The river soon mellows out.
- 35.1 / 1.3
- The river curves past many new houses of so-called Badley Ranch on
river left. Eddy out river right at a cable car and walk a dirt road
to Mackay Bar Lodge, or continue floating downstream .3 mile to an
excellent set of camps on a large shaded bench on river left. If you
plan to camp, stop at the high end of the bench to check, because the
camp nearest the confluence might be occupied by main Salmon rafters.
- 36.4 / 0
- Confluence with the main Salmon river.
Mackay Bar village is situated a short distance upstream.
The end-of-road boat ramp is 22.5 miles downstream.
The 22.5 miles on the main Salmon contain a lot of flatwater,
or gently moving water at higher flows.
Sneak routes are possible in most rapids,
but you must run several big waves and holes,
including a class III- drop about halfway,
and Chittam, a big class III-IV just above take-out.
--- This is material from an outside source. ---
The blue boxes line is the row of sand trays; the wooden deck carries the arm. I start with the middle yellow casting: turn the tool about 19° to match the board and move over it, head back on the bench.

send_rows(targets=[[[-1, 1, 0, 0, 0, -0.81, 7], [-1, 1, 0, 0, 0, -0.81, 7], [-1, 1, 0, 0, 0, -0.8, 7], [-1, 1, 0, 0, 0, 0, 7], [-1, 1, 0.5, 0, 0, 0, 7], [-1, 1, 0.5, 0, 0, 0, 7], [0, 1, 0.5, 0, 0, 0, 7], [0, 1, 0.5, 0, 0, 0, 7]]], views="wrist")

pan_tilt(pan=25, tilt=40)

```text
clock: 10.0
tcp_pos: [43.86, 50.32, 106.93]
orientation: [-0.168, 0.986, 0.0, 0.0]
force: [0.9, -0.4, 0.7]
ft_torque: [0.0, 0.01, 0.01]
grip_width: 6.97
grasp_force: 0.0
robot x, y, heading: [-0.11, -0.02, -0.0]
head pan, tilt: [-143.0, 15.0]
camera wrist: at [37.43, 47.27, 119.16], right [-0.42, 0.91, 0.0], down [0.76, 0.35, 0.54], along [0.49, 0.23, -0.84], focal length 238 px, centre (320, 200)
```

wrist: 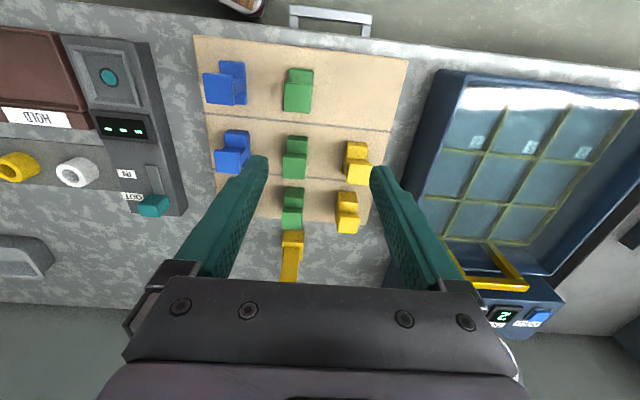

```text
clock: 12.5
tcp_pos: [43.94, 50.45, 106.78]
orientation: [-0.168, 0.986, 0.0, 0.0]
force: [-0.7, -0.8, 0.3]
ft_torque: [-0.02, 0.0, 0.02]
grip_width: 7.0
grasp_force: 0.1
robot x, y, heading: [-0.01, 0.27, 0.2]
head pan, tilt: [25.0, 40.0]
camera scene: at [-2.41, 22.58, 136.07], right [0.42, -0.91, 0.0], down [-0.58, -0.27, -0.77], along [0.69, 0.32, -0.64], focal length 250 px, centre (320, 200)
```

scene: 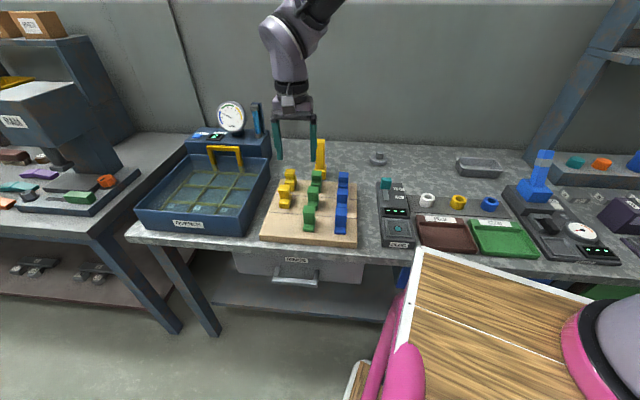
The end-of-road takeout has an outhouse and three concrete boat ramps,
two quite steep. Vinegar Creek, another big class III rapid,
is about half a mile downstream.
Shuttle service is available from the general store in Yellow Pine.
For details call Tom or Nancy Richter, 208-633-3300.
To reach take-out from Riggins (153 miles north of Boise on highways
55 and 93) turn east across the Little Salmon at the south end of town
onto USFS Road 103. Continue 20 miles on pavement, then on dirt,
to the Carey Creek take-out. A short-cut is available near the
end of road at Carey Creek to Lick Creek road, all unpaved.
To reach put-in from McCall (107 miles north of Boise on highway 55,
or 46 miles south of Riggins) turn east onto Lick Creek Road near
the center of town. Drive past Little Payette Lake and a campground,
where the paved road changes to mostly dirt. Continue uphill over
6700' Lick Creek Summit, obviously closed in winter and early spring.
Descend steeply to the Secesh river, where you find a nice campground
after a bridge crossing. Continue about 11 miles to the confluence.
To reach McCall, assuming paid shuttle, drive west for 20 miles
along the main Salmon on USFS Road 103, first dirt, then paved.
Cross the Little Salmon river into town.